Se c’è una cosa difficile da definire, in italiano come in qualsiasi altra lingua, questa cosa è il tempo. Parliamo del tempo “cronologico” ovviamente, non del tempo atmosferico o di altri significati legati a questa parola. Il “tempo” fugge e ci sfugge. E’ una freccia unidirezionale che condiziona l’intero universo ed accompagna, senza mai distrarsi, la nostra vita dal punto A (nascita) al punto B (morte). L’unico uomo che ci ha capito qualcosa è stato Albert Einstein, che genialmente ha definito il tempo una dimensione strettamente legata alle altre dimensioni spaziali. Ad esempio, il nostro armadio di casa ha tre dimensioni spaziali (altezza, larghezza, profondità) facilmente misurabili, ma ne ha anche un’altra strettamente legata alle prime tre, la dimensione temporale, assai più difficile da definire e misurare.

Comunque, il non essere riusciti a comprendere appieno l’essenza del tempo, non ha impedito a noi umani, di suddividerlo in anni, mesi, giorni, ore,…seguendo logiche astronomiche legate soprattutto ai movimenti di rivoluzione e di rotazione della terra.

Gli antichi popoli mesopotamici, ma anche i Cinesi, gli Egizi o i Maja, avevano grandi conoscenze astronomiche, pur senza disporre di telescopi. In particolare gli Egizi avevano la necessità di impostare un preciso calendario a cui riferirsi per le stagionali attività agricole, subordinate alle piene del Nilo. Furono loro che suddivisero la giornata lavorativa (dall’alba al tramonto) in 12 frazioni di tempo. Dividendo allo stesso modo anche la durata della notte, si giunse alla suddivisione di un intero giorno in 24 ore. Divisione utilizzata ancora oggi. Per stabilire le ore del giorno si usavano meridiane solari, e per gli intervalli di tempo, orologi ad acqua o clessidre con sabbia. Le conoscenze astronomiche degli Egizi avevano molte implicazioni architettoniche, e sono evidenti in tanti loro monumenti, come ad esempio nel perfetto allineamento, rispetto ai quattro punti cardinali, delle basi delle piramidi.

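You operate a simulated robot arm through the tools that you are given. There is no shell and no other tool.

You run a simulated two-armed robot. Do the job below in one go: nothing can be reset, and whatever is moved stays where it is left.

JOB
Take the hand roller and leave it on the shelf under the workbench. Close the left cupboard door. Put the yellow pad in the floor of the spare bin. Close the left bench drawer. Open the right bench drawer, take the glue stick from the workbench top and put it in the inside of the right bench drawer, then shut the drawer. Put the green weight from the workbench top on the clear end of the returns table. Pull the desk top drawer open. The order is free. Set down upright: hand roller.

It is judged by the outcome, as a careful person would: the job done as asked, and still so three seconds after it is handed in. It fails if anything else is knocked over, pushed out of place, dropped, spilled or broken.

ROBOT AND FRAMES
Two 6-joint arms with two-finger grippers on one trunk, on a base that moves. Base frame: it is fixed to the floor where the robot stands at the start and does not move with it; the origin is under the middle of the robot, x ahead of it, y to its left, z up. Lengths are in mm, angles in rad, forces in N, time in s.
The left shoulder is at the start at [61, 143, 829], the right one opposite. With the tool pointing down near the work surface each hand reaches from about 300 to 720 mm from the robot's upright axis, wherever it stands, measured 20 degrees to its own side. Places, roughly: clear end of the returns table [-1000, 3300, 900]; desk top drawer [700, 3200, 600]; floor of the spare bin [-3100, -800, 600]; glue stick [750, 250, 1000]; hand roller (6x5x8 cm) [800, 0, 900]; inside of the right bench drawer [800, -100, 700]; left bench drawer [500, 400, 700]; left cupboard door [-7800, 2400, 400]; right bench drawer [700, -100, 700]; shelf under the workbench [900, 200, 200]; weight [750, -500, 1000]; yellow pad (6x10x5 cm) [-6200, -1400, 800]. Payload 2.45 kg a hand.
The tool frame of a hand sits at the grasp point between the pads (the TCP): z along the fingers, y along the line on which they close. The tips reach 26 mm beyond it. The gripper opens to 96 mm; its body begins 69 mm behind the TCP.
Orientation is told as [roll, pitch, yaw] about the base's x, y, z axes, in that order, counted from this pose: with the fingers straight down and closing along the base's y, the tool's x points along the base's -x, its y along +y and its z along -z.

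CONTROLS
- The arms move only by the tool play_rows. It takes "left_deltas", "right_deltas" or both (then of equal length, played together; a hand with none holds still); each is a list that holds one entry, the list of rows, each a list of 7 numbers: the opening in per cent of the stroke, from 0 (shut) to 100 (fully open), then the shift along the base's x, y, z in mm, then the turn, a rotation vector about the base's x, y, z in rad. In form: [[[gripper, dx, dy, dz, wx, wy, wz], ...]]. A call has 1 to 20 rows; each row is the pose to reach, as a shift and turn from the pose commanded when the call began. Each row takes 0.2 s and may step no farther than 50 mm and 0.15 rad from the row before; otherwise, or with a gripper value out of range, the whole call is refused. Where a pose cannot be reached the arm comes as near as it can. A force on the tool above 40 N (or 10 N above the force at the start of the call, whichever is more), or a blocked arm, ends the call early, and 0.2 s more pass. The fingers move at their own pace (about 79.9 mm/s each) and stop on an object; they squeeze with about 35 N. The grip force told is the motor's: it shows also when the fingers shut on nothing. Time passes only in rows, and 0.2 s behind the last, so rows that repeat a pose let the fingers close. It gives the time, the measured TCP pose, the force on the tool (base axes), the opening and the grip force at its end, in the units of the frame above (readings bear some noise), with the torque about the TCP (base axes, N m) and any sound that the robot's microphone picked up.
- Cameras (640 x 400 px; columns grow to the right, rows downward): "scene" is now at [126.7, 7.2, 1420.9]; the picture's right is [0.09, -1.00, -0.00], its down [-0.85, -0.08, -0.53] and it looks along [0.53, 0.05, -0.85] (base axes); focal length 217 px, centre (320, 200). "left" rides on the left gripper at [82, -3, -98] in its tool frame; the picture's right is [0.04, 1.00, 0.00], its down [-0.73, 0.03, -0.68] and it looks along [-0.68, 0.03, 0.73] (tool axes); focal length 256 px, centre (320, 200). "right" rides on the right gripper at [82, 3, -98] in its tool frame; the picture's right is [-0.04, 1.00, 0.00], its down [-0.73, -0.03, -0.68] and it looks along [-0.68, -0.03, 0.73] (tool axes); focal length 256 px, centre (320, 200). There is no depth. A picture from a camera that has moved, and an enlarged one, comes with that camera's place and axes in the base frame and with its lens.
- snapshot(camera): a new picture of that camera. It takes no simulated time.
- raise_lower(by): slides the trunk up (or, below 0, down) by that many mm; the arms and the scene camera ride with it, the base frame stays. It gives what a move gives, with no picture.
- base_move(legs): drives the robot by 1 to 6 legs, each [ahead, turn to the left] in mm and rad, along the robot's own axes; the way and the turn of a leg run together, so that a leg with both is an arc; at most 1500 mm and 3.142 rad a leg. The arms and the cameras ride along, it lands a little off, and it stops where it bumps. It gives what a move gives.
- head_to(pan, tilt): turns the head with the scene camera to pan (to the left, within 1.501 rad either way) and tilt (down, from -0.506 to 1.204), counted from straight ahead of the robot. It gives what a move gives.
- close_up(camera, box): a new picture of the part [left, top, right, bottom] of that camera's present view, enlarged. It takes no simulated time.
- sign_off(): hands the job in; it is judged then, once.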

Nel IV secolo a.C., sempre in Egitto, presso la grande scuola di Alessandria, fulcro del sapere dell’intero mondo di allora, vengono misurate con esattezza le reali dimensioni della Terra, ovviamente già considerata sferica. Ci riesce un grande genio dell’antichità, Eratostene di Cirene. Usando la misura dell’angolo verticale di un’ombra ad Alessandria, nel mezzogiorno del solstizio, e conoscendo la distanza in stadi tra Alessandria ed Assuan, con un efficace ragionamento, Eratostene riesce a calcolare la circonferenza della terra con stupefacente precisione.

Più tardi è Giulio Cesare ad impostare il calendario che, con alcune correzioni apportate durante il pontificato di Gregorio XIII nel 1582, è in vigore ancora oggi in gran parte del pianeta.

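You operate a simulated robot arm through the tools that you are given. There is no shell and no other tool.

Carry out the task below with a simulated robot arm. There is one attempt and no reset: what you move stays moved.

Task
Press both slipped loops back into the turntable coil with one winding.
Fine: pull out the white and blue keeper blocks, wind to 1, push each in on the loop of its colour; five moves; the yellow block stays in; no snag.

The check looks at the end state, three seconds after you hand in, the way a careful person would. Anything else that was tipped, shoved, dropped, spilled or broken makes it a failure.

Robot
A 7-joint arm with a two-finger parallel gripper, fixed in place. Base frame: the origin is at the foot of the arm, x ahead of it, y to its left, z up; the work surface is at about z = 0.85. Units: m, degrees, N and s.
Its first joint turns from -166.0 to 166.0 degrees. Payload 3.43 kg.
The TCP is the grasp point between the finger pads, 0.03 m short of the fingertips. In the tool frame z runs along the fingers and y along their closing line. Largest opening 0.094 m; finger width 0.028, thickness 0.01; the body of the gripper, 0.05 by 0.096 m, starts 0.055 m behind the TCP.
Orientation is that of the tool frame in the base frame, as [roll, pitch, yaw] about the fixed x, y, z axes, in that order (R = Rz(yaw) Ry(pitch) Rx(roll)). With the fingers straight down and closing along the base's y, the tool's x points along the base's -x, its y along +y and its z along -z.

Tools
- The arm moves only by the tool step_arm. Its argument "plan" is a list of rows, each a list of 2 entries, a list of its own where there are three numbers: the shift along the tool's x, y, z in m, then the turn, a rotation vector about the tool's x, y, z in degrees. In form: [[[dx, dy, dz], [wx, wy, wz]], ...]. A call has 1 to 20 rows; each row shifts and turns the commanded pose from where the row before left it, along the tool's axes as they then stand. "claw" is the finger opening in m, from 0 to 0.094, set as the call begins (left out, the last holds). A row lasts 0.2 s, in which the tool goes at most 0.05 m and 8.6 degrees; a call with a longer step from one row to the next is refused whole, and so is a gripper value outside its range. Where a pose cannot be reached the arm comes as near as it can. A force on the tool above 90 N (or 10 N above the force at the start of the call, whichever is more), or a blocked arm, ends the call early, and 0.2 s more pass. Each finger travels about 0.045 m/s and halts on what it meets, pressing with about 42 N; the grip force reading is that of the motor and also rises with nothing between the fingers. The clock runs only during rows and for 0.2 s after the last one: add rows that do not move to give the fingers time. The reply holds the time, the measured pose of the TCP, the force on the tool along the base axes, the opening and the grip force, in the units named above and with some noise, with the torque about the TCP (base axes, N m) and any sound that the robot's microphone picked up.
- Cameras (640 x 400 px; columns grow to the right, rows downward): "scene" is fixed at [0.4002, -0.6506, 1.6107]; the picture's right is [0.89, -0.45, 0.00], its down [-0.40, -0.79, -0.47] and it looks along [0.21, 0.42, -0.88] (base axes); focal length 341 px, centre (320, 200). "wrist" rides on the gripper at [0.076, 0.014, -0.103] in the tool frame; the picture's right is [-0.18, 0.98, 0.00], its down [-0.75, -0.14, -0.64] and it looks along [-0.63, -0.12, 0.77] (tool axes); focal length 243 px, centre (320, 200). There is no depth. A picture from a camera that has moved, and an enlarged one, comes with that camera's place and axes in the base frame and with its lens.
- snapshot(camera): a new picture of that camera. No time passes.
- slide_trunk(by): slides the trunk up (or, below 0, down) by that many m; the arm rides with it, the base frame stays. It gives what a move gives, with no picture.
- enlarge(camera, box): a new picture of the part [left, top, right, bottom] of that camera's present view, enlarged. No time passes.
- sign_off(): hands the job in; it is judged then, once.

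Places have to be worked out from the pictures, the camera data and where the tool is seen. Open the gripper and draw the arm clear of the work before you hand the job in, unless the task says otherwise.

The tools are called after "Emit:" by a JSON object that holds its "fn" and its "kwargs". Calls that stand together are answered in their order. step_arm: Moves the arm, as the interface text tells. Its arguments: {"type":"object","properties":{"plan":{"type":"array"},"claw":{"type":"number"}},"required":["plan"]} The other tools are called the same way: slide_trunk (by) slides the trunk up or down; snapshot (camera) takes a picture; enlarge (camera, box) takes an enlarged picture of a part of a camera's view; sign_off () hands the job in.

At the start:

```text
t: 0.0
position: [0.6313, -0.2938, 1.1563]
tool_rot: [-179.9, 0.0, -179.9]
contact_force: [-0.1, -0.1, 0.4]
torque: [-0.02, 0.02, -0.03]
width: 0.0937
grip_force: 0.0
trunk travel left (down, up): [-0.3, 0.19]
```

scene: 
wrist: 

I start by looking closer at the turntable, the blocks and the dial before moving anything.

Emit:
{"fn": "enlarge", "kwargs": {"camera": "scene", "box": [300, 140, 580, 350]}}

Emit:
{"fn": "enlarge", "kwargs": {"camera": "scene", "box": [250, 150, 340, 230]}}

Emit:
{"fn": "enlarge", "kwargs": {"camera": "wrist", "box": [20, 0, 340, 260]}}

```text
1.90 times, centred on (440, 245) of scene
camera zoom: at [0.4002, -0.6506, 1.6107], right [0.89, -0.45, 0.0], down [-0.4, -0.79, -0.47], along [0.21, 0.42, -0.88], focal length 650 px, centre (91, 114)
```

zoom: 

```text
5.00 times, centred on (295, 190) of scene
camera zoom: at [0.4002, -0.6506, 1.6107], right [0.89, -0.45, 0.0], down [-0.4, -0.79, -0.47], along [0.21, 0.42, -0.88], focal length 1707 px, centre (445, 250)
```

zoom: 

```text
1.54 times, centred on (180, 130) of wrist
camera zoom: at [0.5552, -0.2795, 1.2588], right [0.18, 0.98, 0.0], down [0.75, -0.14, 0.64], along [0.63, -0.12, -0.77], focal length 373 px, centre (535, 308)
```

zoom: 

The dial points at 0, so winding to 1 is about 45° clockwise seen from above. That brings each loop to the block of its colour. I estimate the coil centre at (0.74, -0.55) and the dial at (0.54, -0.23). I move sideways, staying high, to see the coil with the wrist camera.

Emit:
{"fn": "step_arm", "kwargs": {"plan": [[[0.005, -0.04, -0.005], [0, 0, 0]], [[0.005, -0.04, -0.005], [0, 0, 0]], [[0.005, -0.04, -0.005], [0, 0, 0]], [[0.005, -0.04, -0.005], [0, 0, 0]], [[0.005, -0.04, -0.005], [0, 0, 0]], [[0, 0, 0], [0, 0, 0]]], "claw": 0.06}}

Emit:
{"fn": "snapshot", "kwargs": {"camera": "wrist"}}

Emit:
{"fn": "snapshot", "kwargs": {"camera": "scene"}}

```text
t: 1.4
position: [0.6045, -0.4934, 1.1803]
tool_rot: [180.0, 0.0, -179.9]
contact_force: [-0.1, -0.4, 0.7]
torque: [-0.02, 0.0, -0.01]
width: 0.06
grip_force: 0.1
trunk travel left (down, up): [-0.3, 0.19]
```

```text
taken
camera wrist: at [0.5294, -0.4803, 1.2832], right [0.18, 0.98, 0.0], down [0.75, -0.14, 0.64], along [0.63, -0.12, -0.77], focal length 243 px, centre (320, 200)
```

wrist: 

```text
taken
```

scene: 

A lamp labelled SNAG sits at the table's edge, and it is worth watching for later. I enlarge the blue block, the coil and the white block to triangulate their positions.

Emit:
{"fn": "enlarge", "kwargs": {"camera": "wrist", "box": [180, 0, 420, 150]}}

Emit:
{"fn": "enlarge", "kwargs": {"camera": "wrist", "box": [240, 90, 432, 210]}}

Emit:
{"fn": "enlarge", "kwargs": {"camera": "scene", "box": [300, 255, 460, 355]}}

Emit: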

Ma già in pieno Medioevo erano di uso comune gli orologi solari (meridiane) murate sulle pareti esposte a sud delle chiese o dei palazzi nobiliari. E proprio dall’esposizione verso il sole, nel punto più alto del suo passaggio giornaliero, le meridiane prendono il loro nome. Sono cioè orientate verso il meridiano locale.

Clessidra e meridiana

In alcuni casi gli orologi solari visualizzano il movimento del sole durante l’intero anno (analemma), come nel caso della bellissima linea meridiana posta sul pavimento di San Petronio, a Bologna (costruita dal frate Egnazio Danti, proprio al tempo di Gregorio XIII, e perfezionata in seguito dal grande astronomo G.D. Cassini). Ad Alghero, in piazza Civica, sulla facciata del Palazzo Lavagna, al primo piano ed orientata a sud, è presente una bella meridiana quadrata, in ardesia grigio chiaro, con inciso al di sopra: anno 1866 – coelestium index. La meridiana è purtroppo svilita da cavi elettrici che gli passano proprio davanti (una totale mancanza di sensibilità che spesso è la regola in molti monumenti del centro storico algherese).

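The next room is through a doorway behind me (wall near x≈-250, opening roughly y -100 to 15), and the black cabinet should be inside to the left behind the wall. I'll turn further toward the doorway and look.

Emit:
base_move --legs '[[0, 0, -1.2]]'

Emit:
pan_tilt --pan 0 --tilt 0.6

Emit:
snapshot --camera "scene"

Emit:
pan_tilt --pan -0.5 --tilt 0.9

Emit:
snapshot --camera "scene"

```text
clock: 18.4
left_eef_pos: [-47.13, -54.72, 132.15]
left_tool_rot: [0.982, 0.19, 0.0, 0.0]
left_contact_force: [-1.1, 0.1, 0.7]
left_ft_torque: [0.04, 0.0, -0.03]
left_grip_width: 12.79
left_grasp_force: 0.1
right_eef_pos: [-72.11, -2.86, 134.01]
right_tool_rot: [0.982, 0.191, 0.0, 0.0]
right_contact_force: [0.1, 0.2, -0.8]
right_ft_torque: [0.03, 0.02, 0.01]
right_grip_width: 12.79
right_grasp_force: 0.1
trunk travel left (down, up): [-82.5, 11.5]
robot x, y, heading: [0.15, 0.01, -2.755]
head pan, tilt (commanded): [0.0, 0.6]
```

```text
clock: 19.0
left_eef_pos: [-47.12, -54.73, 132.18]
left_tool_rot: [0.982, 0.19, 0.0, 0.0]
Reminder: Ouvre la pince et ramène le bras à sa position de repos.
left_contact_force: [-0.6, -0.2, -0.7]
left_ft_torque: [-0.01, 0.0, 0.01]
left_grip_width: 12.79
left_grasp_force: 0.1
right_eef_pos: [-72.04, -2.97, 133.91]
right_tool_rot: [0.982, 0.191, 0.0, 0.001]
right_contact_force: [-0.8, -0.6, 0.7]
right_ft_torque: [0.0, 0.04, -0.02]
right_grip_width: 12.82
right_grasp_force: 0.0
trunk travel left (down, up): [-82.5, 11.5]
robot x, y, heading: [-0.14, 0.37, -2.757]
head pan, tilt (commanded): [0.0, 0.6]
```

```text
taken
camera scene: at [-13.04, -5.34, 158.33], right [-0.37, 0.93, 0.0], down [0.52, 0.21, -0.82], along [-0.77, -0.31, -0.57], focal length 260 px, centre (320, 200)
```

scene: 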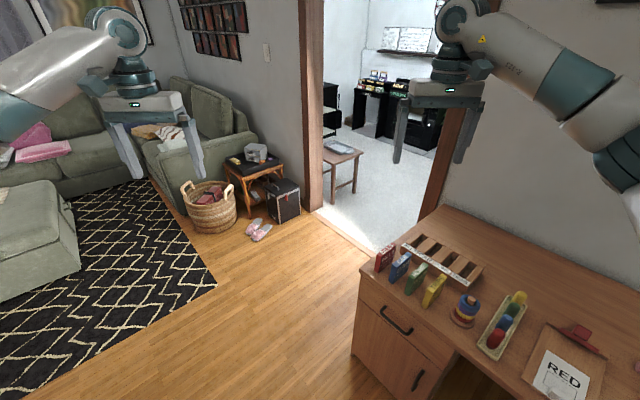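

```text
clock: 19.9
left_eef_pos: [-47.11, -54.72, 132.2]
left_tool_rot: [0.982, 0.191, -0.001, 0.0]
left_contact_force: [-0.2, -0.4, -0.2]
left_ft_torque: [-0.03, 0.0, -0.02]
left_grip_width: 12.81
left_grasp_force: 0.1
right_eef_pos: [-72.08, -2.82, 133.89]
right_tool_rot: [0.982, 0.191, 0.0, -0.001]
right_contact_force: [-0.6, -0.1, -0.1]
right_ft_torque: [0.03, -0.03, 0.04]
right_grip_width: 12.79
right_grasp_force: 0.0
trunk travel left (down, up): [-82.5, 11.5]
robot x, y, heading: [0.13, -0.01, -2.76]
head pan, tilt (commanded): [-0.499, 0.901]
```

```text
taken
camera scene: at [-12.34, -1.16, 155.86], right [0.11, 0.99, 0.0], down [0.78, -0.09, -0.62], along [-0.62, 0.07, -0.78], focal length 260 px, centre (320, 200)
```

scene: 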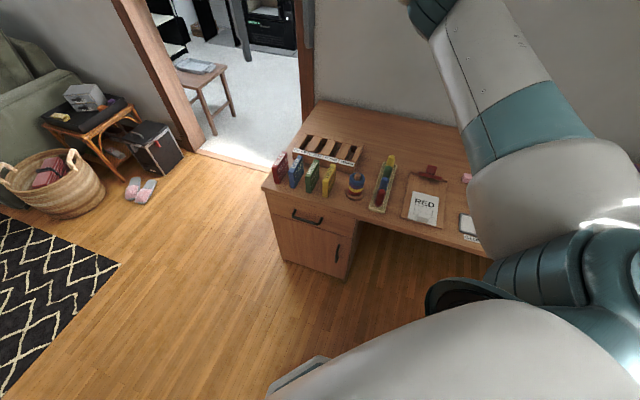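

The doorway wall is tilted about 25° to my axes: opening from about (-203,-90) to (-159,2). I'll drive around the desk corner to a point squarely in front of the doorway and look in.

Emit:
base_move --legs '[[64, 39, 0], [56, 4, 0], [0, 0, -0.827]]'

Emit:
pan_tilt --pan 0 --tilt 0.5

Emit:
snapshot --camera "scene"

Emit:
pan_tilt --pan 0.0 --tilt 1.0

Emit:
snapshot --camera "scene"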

La meridiana di Piazza Civica

Un interessante riferimento alle direzioni cardinali lo troviamo, ad Alghero, nella torre “dei cani” o di San Giacomo. La torre, molto antica (forse già di primo impianto genovese), è costruita direttamente sulla scogliera, ha pianta ottagonale, e i muri sono allineati con le direzioni degli otto venti principali (da nord: tramontana, grecale, levante, scirocco, ostro, libeccio, ponente e maestrale). E’ l’unica torre algherese non a pianta circolare, e Michelino Chessa riferisce (racconti algheresi, volume 1) che in passato veniva usata come faro. Vi si accendeva al di sopra un fuoco per aiutare l’avvicinamento delle imbarcazioni.

La Torre di San GIacomo

Nelle città marinare si costruiva spesso una torre dei venti. La più antica e famosa è quella di Atene (gli antichi venti dei Greci erano, da nord: borèa o aquilone, euro, noto e zèfiro). Anche a Porto Torres, la torre aragonese del porto ha pianta ottagonale.

Dal XIV secolo in poi, le città europee iniziarono ad abbellirsi anche con i grandi orologi da torre. Venivano posti, proprio come le meridiane solari, in alto sui campanili delle chiese o sulle torri civiche. Spesso erano costruiti e mantenuti efficienti da frati. Collegati con le campane, questi grandi orologi iniziarono a scandire le ore della preghiera e del lavoro. Avere un grande orologio posto in un punto ben visibile al centro del paese, era simbolo e prestigio per il paese stesso.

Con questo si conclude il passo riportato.